Tasks to carry out:
A) I need one stretch of the supplied text verbatim, from "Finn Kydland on" to "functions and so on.".
B) Supply the part of the supplied text that comes after its last sentence.

Supplied text:
Finn Kydland on his work and Ireland

I was going through this old interview of Finn Kydland, 2004 Laureate  alongwith Ed Prescott.

He nicely explains his work and why he got the Nobel Prize:

Q. Can you give us a layperson’s version of the work that won you the Nobel?

A. The shortest way to describe it is that Ed Prescott and I showed how to put people into economic models and therefore policy. The award was for work we did in the mid- to late 1970s. In those days, macroeconomic models tended to be systems of equations in which researchers used statistical techniques to determine the parameters for consumption functions, investment functions, labor supply functions, labor demand functions and so on.

Around 1973, a two-page story in BusinessWeek expressed excitement about the idea you could use optimal control theory, a tool applied in physics, engineering and other sciences, to control the aggregate economy. This was just around the time that Prescott and I started our work, and we basically showed that using such techniques in that context isn’t a good idea.

Q. What’s the better idea?

Provided material:
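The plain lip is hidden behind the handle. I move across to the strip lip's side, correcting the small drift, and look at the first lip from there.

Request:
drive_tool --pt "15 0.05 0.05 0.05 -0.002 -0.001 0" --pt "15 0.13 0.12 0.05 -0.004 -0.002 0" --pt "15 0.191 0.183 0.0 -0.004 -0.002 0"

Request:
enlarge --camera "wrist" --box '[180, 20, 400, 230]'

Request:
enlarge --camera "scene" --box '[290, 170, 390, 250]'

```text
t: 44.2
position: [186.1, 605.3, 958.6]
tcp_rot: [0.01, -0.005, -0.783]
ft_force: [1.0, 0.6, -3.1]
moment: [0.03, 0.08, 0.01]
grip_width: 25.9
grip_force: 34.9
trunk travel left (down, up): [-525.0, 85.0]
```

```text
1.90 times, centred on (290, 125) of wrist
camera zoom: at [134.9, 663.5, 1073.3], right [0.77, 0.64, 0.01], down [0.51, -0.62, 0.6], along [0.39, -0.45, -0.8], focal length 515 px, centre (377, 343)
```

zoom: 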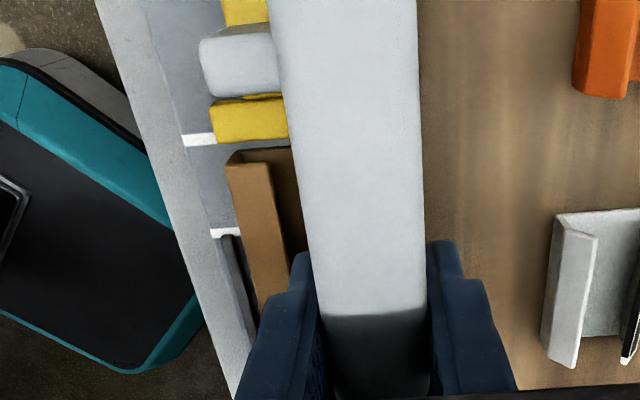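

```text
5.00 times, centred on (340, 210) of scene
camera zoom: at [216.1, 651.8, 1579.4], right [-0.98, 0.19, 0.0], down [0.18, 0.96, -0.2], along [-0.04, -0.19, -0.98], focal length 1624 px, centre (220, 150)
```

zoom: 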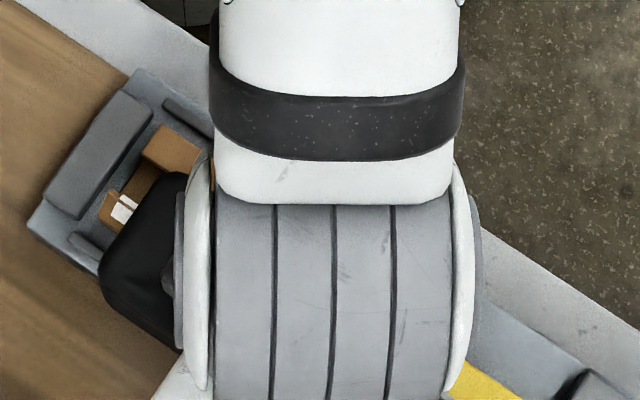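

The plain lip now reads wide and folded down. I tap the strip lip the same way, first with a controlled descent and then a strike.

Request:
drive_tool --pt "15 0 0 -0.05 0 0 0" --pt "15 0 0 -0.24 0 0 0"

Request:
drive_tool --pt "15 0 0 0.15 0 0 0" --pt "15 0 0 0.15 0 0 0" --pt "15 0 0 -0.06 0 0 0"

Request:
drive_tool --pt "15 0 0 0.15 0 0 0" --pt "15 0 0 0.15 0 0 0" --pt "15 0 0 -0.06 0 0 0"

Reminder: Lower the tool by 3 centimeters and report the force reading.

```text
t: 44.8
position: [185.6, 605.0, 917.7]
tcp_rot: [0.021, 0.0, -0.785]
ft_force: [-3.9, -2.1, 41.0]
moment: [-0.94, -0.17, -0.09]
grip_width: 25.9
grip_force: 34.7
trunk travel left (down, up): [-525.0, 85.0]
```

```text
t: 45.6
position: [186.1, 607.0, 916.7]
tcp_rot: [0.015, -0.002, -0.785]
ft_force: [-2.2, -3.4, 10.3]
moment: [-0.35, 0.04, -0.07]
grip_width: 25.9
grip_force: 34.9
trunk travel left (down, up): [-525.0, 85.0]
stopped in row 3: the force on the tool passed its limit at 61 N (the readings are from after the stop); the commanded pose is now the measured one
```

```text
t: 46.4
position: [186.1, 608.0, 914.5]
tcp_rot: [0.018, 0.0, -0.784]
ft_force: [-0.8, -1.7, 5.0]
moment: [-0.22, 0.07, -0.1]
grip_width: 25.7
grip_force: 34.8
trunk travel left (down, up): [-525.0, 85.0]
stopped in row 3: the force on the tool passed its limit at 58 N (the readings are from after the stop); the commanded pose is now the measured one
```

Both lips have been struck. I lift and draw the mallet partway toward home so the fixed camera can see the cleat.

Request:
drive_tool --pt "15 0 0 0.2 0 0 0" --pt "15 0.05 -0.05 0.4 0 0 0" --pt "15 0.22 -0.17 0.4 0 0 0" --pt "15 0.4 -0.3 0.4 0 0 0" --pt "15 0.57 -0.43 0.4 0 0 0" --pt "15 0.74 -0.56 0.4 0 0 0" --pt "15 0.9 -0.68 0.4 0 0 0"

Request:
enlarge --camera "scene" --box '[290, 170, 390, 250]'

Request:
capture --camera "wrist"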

Results of the tasks:
A)
Finn Kydland on his work and Ireland

I was going through this old interview of Finn Kydland, 2004 Laureate  alongwith Ed Prescott.

He nicely explains his work and why he got the Nobel Prize:

Q. Can you give us a layperson’s version of the work that won you the Nobel?

A. The shortest way to describe it is that Ed Prescott and I showed how to put people into economic models and therefore policy. The award was for work we did in the mid- to late 1970s. In those days, macroeconomic models tended to be systems of equations in which researchers used statistical techniques to determine the parameters for consumption functions, investment functions, labor supply functions, labor demand functions and so on.

B)
A. We were explicit about the decisions facing rational people. Many of the most important decisions are very forward-looking—accumulating physical capital, accumulating human capital, buying long-term bonds and so on. We included these kinds of decisions in our models.

We put our framework to use in several contexts, and we actually won the Nobel Prize for two things. One was the application of our framework to business cycles, where we supposed there were no other sources of change beyond technological shocks that raise productivity. How much of the business cycles still remained? We determined that these kinds of shocks account for about two-thirds of post–World War II economic fluctuations.

The Nobel committee also mentioned the time inconsistency of optimal policy. Being explicit about households’ and businesses’ decisionmaking allows you to incorporate the fact that so many important decisions are forward-looking. They depend, for example, on what decisionmakers think the government is going to do in the future. An optimal policy would have to take into account the effect of future policy on current decisions.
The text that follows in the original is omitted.